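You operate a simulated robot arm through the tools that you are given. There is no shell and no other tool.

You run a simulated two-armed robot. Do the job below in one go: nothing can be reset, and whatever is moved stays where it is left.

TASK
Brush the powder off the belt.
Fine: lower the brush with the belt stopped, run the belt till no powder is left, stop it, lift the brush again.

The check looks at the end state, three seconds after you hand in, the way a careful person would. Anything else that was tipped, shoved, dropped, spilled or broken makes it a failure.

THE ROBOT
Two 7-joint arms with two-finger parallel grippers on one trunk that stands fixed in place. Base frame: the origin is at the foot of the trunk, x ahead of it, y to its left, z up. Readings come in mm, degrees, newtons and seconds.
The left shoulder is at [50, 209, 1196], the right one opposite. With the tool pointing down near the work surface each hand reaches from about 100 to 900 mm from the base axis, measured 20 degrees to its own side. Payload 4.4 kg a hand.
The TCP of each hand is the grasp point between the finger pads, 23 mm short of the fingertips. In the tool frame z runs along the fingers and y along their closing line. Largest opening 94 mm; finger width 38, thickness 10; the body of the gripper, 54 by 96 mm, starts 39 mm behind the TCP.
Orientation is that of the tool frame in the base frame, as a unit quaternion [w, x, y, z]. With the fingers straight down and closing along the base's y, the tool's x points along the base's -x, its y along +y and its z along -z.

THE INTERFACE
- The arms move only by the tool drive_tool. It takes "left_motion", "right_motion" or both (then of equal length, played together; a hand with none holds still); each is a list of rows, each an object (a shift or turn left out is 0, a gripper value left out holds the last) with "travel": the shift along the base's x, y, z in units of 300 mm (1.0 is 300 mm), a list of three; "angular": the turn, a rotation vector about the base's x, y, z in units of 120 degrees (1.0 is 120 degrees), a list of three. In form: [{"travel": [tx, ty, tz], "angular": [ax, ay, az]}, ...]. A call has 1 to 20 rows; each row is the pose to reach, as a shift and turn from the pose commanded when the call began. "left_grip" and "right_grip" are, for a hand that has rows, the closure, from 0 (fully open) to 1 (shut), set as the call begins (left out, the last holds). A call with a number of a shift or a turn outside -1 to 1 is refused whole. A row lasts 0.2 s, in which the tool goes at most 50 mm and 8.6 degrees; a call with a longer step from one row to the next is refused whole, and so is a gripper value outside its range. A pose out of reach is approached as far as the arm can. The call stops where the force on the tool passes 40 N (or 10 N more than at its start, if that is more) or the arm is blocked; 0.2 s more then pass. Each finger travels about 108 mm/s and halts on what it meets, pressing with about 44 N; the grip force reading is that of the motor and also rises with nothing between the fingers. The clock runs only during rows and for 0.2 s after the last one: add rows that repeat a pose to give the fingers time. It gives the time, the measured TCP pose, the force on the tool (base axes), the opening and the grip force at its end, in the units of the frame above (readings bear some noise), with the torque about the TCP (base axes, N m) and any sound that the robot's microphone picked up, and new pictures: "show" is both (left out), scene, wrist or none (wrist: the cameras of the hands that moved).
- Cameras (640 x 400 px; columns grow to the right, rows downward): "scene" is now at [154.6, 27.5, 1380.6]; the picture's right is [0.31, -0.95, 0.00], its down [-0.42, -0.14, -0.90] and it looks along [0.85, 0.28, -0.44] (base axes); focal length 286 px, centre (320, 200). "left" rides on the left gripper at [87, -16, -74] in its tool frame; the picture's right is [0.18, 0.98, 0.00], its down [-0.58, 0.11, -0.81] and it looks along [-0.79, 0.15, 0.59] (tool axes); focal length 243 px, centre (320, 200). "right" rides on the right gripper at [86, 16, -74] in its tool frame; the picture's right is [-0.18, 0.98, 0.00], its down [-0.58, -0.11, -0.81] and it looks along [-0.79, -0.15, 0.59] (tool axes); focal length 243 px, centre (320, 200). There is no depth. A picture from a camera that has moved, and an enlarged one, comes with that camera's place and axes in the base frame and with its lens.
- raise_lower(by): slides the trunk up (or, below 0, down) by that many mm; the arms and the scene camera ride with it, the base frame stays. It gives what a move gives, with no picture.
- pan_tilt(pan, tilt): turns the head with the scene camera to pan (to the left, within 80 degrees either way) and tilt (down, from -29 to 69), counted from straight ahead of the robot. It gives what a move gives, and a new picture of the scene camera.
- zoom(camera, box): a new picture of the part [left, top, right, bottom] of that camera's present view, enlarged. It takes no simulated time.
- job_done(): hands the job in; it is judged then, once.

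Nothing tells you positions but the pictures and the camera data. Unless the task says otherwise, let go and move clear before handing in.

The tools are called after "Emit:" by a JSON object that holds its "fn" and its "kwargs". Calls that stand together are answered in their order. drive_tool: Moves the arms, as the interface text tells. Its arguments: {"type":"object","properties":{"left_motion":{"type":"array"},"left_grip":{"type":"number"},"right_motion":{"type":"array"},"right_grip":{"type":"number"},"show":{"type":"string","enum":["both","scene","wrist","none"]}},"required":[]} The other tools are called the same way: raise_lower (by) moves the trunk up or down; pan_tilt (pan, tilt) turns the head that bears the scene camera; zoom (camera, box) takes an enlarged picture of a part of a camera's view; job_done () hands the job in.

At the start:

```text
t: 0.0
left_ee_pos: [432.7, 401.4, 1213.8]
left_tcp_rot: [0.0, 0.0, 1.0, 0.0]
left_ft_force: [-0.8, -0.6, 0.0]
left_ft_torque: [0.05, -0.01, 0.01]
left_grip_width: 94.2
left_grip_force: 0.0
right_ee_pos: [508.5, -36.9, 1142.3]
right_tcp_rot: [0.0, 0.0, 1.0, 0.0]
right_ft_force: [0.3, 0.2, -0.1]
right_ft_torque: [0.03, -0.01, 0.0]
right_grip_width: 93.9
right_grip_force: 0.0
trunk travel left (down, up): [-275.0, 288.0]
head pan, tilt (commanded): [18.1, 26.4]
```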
^^^^^^^^^^^^^^^^
PROBLEM: The lines to collect are those holding the string "closing"; copy them all.

OUTPUT:
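The TCP of each hand is the grasp point between the finger pads, 23 mm short of the fingertips. In the tool frame z runs along the fingers and y along their closing line. Largest opening 94 mm; finger width 38, thickness 10; the body of the gripper, 54 by 96 mm, starts 39 mm behind the TCP.
Orientation is that of the tool frame in the base frame, as a unit quaternion [w, x, y, z]. With the fingers straight down and closing along the base's y, the tool's x points along the base's -x, its y along +y and its z along -z.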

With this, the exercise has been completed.